Granted, not everyone is 100 percent happy with the new proposals. Apparently 90 percent of the Chianti Classico consortium voted in favor of the changes, but some are disappointed that international varieties such as cabernet sauvignon and merlot will no longer to be allowed in their bottlings of Gran Selezione, even in small quantities. In fact, some of the top Gran Selezione in this report will no longer be able to carry the designation after the approval of the new rules by the Italian government.

“As a winemaker, I don’t think that this decision makes a lot of sense,” said Barbara Widmer of Brancaia winery, which has been using small amounts of international varieties in their wines for decades. “If I have merlot that is already 40 years old at my estate, it’s more linked [to my estate] than if I plant malvasia nera tomorrow.”

Personally, I think it would have been better if the new rules stipulated that Chianti Classico Gran Selezione should be pure sangiovese, just like Brunello di Montalcino. This would give the wines a clearer and more transparent character that could transmit the true character of the best parts of the region. But the current change is clearly an improvement for the designation.

“The goal is to reinforce the link and the relationship between the wine and the territory that is giving birth to a wine that’s fantastic,” Manetti said. “There is a great desire in all the wine lovers that you have a much deeper knowledge about the relationship between the territory and the wine and when we are all committed at work with the producers to put into the bottle.”

Regardless of the new rules, our tastings of Chianti Classico Gran Selezione show that many truly outstanding wines are being made with the designation and more will be coming, and it will be great for all of us to understand a little bit better the wines’ origins and character.

Below are all the Chianti Classicos that we have rated this year, including normal bottlings, riservas and Gran Seleziones.

The list of wines below is comprised of bottles tasted and rated for this report by the tasters at JamesSuckling.com. They include many of the latest releases not yet available on the market, but which will be available soon. 

Rocca di Castagnoli Chianti Classico Gran Selezione Stielle 2017

2017

Score: 95

Ripe berries, dried flowers and orange peel with some smoke. Full-bodied with round, chewy tannins that provide lots of texture and structure. From organically grown grapes. Needs time to soften. Try after 2023.

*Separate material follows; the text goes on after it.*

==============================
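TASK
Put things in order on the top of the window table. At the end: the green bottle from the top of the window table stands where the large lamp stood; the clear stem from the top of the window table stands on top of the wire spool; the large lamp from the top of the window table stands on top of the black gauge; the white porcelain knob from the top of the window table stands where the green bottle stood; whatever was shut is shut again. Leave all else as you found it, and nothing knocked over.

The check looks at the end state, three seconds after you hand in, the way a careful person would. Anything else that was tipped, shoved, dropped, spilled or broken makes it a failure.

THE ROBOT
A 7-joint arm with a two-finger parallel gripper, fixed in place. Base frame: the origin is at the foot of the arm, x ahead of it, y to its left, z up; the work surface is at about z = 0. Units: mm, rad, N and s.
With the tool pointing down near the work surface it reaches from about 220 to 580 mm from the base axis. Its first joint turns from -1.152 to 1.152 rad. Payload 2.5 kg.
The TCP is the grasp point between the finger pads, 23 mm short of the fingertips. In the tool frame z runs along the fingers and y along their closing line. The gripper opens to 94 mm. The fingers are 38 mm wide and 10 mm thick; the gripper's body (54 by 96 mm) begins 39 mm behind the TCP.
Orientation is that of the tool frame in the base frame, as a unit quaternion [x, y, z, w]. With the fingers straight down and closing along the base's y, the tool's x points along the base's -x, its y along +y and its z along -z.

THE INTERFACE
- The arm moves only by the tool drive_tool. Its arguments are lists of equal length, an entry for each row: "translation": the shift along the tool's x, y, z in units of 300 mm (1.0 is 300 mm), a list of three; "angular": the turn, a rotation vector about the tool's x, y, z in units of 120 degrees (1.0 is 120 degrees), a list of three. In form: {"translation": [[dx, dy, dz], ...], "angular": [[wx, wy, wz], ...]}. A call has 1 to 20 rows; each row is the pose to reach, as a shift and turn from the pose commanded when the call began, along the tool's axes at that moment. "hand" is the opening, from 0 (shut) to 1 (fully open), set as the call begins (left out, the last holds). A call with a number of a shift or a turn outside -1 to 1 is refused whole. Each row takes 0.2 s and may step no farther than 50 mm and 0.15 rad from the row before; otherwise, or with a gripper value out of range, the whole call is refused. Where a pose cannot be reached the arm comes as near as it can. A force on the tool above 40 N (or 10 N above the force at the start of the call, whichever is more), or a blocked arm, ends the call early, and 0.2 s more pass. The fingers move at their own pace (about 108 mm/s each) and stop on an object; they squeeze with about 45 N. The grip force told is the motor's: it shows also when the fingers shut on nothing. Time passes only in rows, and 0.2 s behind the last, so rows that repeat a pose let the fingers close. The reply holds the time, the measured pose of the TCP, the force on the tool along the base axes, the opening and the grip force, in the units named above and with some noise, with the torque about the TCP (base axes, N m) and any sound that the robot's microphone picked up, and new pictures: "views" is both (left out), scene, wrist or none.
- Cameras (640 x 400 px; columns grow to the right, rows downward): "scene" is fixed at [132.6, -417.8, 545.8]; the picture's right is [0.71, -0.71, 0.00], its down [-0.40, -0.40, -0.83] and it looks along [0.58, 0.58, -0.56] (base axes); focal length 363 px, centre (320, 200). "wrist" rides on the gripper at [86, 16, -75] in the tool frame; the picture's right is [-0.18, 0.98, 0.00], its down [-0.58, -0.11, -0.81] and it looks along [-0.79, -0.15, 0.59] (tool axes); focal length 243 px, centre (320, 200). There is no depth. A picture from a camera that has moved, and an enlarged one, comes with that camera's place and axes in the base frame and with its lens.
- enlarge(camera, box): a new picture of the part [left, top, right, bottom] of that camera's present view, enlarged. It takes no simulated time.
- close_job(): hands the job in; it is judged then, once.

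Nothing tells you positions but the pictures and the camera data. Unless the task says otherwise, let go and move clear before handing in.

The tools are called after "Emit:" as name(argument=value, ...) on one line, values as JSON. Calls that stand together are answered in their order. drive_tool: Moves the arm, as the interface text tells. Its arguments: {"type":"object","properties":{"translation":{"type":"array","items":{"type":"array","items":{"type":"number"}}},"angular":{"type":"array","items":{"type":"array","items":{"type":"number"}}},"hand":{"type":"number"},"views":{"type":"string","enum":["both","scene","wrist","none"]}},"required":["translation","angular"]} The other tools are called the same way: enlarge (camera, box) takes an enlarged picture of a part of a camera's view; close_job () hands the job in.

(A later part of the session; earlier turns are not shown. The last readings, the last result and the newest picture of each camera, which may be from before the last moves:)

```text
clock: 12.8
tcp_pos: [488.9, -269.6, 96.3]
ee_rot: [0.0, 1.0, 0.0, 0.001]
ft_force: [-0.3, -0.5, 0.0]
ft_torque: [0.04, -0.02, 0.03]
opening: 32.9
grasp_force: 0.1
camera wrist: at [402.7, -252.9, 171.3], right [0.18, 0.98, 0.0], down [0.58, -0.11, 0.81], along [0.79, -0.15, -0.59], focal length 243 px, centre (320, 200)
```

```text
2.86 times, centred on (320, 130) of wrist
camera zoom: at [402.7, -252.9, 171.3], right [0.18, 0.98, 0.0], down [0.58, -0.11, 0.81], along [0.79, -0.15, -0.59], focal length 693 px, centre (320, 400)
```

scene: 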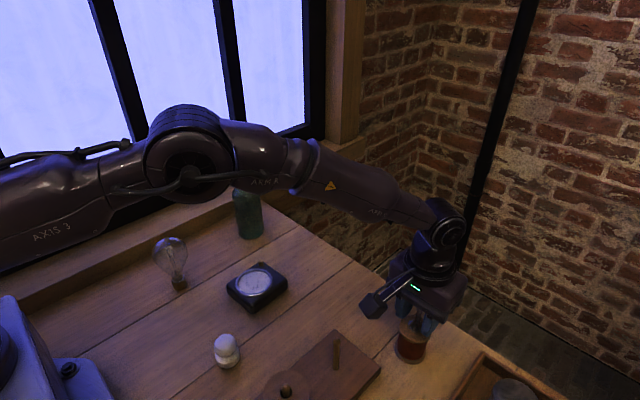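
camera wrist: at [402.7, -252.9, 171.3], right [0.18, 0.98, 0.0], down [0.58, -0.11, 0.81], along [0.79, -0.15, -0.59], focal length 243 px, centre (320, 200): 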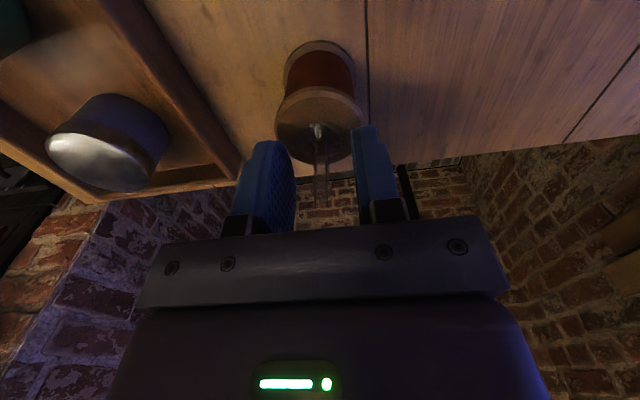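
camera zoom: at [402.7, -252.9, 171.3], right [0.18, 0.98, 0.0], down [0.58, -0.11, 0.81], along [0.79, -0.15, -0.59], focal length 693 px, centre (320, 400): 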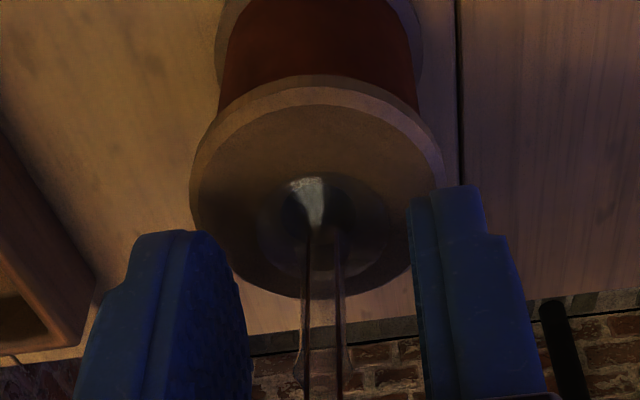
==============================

Rocca di Castagnoli Chianti Classico 2019

Italy

Tuscany

2019

Score: 91

Plum and sour cherry with some orange on the nose. Medium to full body, round and juicy tannins and a fluid, savory finish. Plenty of character. Drink now.

Mannucci Droandi Chianti Classico Ceppeto Riserva 2016

Italy

Tuscany

2016

Score: 92

Full, round and silky with persistent black fruit and dried flowers on the nose and palate. Nice envelope of well-integrated tannins. Long finish. Not overly complex, this is more about clarity of fruit and well balanced structure. From organically grown grapes. Drink or hold.

Mannucci Droandi Chianti Classico Ceppeto 2017

Italy

Tuscany

2017

Score: 91

Currants and mixed berries on the nose with notes of purple flowers and earth. Medium-bodied with quite firm tannins and a clean bead of interlaced blackcurrant and oak. From organically grown grapes. Nicely done, but needs a bit more time to gain depth on the center palate. Best in 2022.

Lornano Chianti Classico Le Bandite Riserva 2016

Italy

Tuscany

2016

Score: 91

Rich black-fruit aromas and flavors, filled out with notes of nuts and chocolatey oak. Some turkish delight on the palate, too. Full-to medium-bodied with lightly chewy tannins and a tasty, savory finish. Good depth and layering here. Drink or hold.